* [Exercise details]
Your task is to retype each line of the data below exactly.

* [Data shown]
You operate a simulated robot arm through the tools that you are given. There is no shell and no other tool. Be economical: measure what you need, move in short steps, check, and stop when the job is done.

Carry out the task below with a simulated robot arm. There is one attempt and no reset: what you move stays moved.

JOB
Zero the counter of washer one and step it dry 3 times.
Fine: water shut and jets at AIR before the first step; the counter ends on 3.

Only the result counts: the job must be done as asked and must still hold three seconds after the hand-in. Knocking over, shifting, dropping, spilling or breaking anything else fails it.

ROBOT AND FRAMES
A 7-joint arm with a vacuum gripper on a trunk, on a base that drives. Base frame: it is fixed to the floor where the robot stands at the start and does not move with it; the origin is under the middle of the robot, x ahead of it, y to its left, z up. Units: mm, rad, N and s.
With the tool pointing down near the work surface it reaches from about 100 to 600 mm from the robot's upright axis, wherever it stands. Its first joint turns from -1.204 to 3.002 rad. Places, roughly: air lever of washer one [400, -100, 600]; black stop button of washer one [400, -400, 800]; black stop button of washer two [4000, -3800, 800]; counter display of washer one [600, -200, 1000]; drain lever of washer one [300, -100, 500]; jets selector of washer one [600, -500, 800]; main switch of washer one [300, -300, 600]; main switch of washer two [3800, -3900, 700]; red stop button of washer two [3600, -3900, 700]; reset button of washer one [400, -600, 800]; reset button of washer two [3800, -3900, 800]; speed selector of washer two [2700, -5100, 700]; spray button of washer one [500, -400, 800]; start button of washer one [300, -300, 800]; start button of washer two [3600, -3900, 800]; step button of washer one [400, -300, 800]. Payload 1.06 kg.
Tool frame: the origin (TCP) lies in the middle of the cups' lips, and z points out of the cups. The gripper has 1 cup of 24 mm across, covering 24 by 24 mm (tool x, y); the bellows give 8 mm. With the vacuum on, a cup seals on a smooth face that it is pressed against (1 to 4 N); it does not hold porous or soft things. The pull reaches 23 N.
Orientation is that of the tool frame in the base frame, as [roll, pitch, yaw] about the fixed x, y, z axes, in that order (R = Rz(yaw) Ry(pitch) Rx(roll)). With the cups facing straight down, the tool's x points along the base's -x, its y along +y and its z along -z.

* [Result below]
You operate a simulated robot arm through the tools that you are given. There is no shell and no other tool. Be economical: measure what you need, move in short steps, check, and stop when the job is done.

Carry out the task below with a simulated robot arm. There is one attempt and no reset: what you move stays moved.

JOB
Zero the counter of washer one and step it dry 3 times.
Fine: water shut and jets at AIR before the first step; the counter ends on 3.

Only the result counts: the job must be done as asked and must still hold three seconds after the hand-in. Knocking over, shifting, dropping, spilling or breaking anything else fails it.

ROBOT AND FRAMES
A 7-joint arm with a vacuum gripper on a trunk, on a base that drives. Base frame: it is fixed to the floor where the robot stands at the start and does not move with it; the origin is under the middle of the robot, x ahead of it, y to its left, z up. Units: mm, rad, N and s.
With the tool pointing down near the work surface it reaches from about 100 to 600 mm from the robot's upright axis, wherever it stands. Its first joint turns from -1.204 to 3.002 rad. Places, roughly: air lever of washer one [400, -100, 600]; black stop button of washer one [400, -400, 800]; black stop button of washer two [4000, -3800, 800]; counter display of washer one [600, -200, 1000]; drain lever of washer one [300, -100, 500]; jets selector of washer one [600, -500, 800]; main switch of washer one [300, -300, 600]; main switch of washer two [3800, -3900, 700]; red stop button of washer two [3600, -3900, 700]; reset button of washer one [400, -600, 800]; reset button of washer two [3800, -3900, 800]; speed selector of washer two [2700, -5100, 700]; spray button of washer one [500, -400, 800]; start button of washer one [300, -300, 800]; start button of washer two [3600, -3900, 800]; step button of washer one [400, -300, 800]. Payload 1.06 kg.
Tool frame: the origin (TCP) lies in the middle of the cups' lips, and z points out of the cups. The gripper has 1 cup of 24 mm across, covering 24 by 24 mm (tool x, y); the bellows give 8 mm. With the vacuum on, a cup seals on a smooth face that it is pressed against (1 to 4 N); it does not hold porous or soft things. The pull reaches 23 N.
Orientation is that of the tool frame in the base frame, as [roll, pitch, yaw] about the fixed x, y, z axes, in that order (R = Rz(yaw) Ry(pitch) Rx(roll)). With the cups facing straight down, the tool's x points along the base's -x, its y along +y and its z along -z.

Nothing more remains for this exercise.